Bow, hopelessly in love with Rogers, follows him to France as a volunteer ambulance driver. While on furlough, she sees him with a Parisian hooker while he on the other hand is too drunk to recognize his old pal. In the best scene of the movie, Bow hustles him out of the bar just ahead of the MPs and takes him to a hotel room where he's too drunk to perform. As he sleeps it off, she sees a locket with the other woman's picture and finally realizes the truth about his feelings.
Victor Fleming, who directed Bow in two movies and who would go on to direct Gone With The Wind and The Wizard Of Oz, compared her talent to "a great violin; touch her, and she answered with genius."
Watching her in Wings (then in It and everything else I could get my hands on), I saw the same thing in Clara Bow that others saw in her at the time, that when she's on the screen, you simply can't take your eyes off her.
It's not that she was the most beautiful woman of the era; to be honest, she often wasn't even the most beautiful woman in whichever movie I was watching. But she had what all the great stars had, a quality that attracts attention no matter what else is happening on screen and an ability to make us root for her no matter what part she's playing.
Maybe in Bow's case that quality had something to do with the odds she had to overcome to succeed, both on-screen and off. Although she usually played a bubbly modern woman who knew just what she wanted, there was often (as there is in Wings) a vulnerability and pathos just below the surface. That contradiction—fighting for what she wanted when she's secretly afraid to—is called courage and that courage gives her characters a humanity her audience could relate to.
In what I suppose you could describe as proto-Method acting, Bow added depth to her characters by drawing on emotional memories of her horrific Brooklyn childhood—her mother was a mentally-ill prostitute who routinely assaulted Bow before finally trying to kill her; her father abandoned Bow at birth only to return when she was a teenager and rape her.

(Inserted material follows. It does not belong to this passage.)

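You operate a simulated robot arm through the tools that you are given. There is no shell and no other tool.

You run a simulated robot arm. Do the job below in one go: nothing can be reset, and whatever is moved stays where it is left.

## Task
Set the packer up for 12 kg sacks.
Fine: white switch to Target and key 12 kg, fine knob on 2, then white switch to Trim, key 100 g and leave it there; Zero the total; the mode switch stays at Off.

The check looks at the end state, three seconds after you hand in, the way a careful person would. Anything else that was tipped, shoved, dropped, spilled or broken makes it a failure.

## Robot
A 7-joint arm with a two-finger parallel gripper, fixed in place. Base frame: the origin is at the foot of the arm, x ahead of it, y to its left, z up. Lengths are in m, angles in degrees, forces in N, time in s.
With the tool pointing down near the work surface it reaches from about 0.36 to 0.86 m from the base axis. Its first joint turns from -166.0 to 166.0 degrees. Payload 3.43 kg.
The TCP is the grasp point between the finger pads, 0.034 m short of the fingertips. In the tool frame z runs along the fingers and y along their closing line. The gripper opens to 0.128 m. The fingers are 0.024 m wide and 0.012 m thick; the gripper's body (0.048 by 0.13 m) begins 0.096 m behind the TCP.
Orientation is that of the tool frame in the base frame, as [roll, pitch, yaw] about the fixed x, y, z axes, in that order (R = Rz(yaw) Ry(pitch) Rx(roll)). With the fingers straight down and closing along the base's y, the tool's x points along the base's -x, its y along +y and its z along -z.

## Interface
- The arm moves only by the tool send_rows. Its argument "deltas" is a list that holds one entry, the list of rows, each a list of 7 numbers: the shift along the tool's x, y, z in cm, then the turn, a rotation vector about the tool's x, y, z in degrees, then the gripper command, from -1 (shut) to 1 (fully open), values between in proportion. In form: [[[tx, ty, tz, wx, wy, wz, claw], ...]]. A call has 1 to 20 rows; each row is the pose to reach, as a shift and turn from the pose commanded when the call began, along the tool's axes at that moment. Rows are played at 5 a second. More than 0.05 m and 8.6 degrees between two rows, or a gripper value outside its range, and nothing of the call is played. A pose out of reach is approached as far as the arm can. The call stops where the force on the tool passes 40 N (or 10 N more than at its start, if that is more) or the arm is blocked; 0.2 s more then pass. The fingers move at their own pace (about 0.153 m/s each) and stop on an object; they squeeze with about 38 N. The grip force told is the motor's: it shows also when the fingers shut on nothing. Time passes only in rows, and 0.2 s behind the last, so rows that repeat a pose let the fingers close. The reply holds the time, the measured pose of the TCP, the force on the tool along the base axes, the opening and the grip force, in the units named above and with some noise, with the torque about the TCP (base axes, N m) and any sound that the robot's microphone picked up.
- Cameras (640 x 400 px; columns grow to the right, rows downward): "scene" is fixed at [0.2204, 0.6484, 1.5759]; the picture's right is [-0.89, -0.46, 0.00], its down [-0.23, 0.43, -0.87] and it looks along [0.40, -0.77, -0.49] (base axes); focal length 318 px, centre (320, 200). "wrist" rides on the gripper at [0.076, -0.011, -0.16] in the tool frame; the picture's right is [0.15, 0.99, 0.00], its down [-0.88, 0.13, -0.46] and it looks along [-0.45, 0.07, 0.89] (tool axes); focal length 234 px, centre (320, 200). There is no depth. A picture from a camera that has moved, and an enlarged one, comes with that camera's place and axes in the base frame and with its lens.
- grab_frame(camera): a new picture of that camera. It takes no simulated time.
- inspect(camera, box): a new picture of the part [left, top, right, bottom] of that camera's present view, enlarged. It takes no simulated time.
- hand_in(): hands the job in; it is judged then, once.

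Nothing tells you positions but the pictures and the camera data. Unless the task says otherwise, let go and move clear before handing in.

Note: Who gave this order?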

Those who worked with Bow said that whenever a scene called for tears, she would have someone play "Rock-A-Bye Baby" and real tears flowed. Given her childhood, I can only imagine what the song meant to her.
"All the time the flapper is laughing and dancing," she once said, "there's a feeling of tragedy underneath. She's unhappy and disillusioned, and that's what people sense. That's what makes her different."
I think Bow was describing herself.
Wings was a huge hit and won two Oscars, for best picture and for "engineering effects." In 1997, it was included in the National Film Registry.
Although she was one of the most popular actresses of her day, Bow was out of the movies within six years. Producer B.P. Schulberg of Paramount Studios shoved Bow into an interchangeable series of underwritten flapper and shopgirl parts then handled her transition to sound carelessly—MGM gave Greta Garbo two years to prepare for her first sound picture; Paramount gave Bow two weeks. Even though her Brooklyn accent was fine for the parts she played, Bow developed an odd phobia that left her terrified of the microphones that recorded her voice which led to numerous production delays.
In addition, Bow was a favorite target of the gossip columnists, particularly after she sued her personal secretary for embezzlement. Although she won the suit, the details of Bow's private life that emerged from the trial were scandalous and turned the public against her.
Schulberg took to calling her "Crisis-a-day-Clara" and dropped her from her contract when, exhausted from overwork and savage publicity, she suffered a nervous breakdown.
Bow made a brief comeback in 1932 for Fox and though both movies, Call Her Savage and Hoop-La, were critical and commercial successes, Bow was worn out from years in the public eye. She retired from acting at the age of 28, never to return to the screen.
"A sex symbol is a heavy load to carry," she later wrote, "when you're tired, hurt and bewildered."
At the time and for years after, Bow's notoriety obscured her talent. But she was, as F. Scott Fitzgerald put it, "the real thing," and the more I see of her work, the more I am convinced she was one of the greatest actresses of the Silent Era.
In addition, I would say that more than with any other performer or picture so far, watching movies for this blog has completely altered my perception of Clara Bow. When I began writing, I saw her as the empty-headed glamour girl the gossip columnists of the time so gleefully tore into. Watching her movies, I realized she was actually something quite special.
It's a measure of the lasting damage celebrity gossip can do when we so casually tar someone with the brush of scandal. The tabloids of Bow's day recycled their rumors, sold their papers, wrapped fish in them the next day and moved on. But the perception they created has lingered now for eighty years.